Continue reading “Things to Read at Lunchtime on February 4, 2014”

Morning Must-Read: Harold James: In Peripheral Europe, the Past Is Not Dead: It Is Not Even Past

Harold James: Europe’s fringes appear determined to escape into the past:

Europe’s western and eastern fringes obsess about dates that recall their struggles with the core: 1914, 1815, 1709, 1707, 1704, and 1612, among others. By contrast, the European core is obsessed with transcending history, with working out institutional mechanisms for overcoming the conflicts that scarred Europe in the first half of the twentieth century. The European integration project is a sort of liberation from the pressures and constraints of the past…. Is the European center currently too naive, or too idealistic?
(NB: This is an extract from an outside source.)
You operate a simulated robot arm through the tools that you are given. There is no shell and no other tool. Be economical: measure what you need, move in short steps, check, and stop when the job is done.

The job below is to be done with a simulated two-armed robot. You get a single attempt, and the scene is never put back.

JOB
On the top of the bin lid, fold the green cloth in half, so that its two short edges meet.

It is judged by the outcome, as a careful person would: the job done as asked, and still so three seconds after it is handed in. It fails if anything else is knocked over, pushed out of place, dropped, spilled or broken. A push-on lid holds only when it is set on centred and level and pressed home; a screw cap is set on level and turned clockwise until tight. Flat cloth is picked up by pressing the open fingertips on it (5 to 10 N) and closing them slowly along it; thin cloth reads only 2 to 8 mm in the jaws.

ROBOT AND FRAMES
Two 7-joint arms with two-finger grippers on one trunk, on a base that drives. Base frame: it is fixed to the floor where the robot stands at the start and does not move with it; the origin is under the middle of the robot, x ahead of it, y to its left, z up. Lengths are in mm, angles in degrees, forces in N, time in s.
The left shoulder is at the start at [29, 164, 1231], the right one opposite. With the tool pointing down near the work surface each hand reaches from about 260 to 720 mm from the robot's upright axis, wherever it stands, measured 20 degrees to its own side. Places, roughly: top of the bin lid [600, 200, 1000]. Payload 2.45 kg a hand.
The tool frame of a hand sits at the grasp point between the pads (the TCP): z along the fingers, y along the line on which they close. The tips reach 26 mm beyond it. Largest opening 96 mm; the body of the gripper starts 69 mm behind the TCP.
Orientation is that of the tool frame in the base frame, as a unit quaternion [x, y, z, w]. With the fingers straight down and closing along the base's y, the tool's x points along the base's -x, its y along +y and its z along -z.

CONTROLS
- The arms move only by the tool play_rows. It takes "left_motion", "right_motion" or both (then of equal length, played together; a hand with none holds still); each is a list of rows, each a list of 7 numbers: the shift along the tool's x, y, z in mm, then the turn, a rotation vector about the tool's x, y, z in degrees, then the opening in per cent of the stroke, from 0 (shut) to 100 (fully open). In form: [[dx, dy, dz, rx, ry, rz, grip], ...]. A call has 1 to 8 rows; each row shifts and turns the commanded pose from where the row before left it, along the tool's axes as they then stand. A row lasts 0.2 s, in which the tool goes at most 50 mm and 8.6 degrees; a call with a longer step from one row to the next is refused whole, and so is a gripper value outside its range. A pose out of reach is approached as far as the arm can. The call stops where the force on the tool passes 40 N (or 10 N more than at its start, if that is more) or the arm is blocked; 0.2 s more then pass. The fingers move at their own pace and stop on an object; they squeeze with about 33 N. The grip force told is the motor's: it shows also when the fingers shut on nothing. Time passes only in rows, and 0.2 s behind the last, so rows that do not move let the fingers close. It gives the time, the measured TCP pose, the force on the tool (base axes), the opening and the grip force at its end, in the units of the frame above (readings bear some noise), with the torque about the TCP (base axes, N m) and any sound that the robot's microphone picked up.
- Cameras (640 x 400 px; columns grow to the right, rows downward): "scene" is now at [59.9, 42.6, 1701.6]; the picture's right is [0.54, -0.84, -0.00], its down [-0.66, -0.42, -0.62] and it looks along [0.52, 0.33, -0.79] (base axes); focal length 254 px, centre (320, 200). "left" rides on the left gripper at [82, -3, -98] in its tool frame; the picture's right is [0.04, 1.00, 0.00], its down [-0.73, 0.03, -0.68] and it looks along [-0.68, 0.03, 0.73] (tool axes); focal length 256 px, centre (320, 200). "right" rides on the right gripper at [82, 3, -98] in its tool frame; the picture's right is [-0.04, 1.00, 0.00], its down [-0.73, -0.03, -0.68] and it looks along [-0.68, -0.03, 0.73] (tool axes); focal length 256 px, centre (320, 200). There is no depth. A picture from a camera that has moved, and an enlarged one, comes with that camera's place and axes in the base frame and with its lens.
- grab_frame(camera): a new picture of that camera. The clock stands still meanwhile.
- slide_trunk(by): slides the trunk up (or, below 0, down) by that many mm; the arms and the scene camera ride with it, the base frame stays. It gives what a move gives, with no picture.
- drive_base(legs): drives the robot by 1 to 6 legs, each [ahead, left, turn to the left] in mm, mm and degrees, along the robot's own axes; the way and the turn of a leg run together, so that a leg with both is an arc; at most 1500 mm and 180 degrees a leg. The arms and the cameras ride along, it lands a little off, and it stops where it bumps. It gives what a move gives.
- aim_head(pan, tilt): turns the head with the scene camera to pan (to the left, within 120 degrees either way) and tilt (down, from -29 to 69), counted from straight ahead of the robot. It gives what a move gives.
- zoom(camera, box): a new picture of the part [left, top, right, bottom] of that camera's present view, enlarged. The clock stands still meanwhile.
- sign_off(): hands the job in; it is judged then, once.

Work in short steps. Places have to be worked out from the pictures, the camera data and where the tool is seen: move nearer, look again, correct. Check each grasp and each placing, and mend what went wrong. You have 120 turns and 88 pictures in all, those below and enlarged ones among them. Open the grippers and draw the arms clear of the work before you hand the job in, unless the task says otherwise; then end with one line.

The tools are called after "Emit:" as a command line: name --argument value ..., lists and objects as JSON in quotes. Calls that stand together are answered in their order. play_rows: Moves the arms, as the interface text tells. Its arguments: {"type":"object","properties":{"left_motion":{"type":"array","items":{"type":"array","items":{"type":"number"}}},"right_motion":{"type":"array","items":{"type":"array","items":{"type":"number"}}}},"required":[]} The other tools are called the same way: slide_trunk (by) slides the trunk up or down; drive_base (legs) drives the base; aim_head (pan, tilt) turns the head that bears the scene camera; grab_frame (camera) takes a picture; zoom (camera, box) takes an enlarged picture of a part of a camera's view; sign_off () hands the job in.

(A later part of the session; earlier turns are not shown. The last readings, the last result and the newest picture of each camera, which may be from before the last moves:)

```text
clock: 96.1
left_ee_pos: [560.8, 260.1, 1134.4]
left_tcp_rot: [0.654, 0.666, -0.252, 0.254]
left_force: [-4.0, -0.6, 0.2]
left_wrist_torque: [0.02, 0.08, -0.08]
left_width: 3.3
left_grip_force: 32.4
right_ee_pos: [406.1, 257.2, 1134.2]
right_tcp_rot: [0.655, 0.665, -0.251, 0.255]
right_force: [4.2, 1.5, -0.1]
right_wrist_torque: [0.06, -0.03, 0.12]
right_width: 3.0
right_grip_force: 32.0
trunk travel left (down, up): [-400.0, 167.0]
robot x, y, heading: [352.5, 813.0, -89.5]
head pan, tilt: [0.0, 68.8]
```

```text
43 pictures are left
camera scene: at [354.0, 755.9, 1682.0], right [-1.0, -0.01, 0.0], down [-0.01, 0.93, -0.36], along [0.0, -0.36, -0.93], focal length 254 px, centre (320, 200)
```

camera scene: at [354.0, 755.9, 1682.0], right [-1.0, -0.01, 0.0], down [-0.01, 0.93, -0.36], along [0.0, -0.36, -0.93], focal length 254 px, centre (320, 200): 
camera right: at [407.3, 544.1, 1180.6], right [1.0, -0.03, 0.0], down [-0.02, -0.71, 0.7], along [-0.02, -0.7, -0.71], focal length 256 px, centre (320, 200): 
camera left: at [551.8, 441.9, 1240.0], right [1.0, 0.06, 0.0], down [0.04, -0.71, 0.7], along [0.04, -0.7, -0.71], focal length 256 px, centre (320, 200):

Is it really possible to escape from history? Or, on the contrary, is there something odd in the way that the European fringes obsessively resort to historical milestones?…. De Gaulle and Churchill knew plenty about war, and they wanted to transcend the blood-soaked legacy of Poltava, Blenheim, and Waterloo. They viewed history as offering concrete lessons about the necessity of escaping from the past. Today, Europe’s fringes, by contrast, appear determined to escape into it.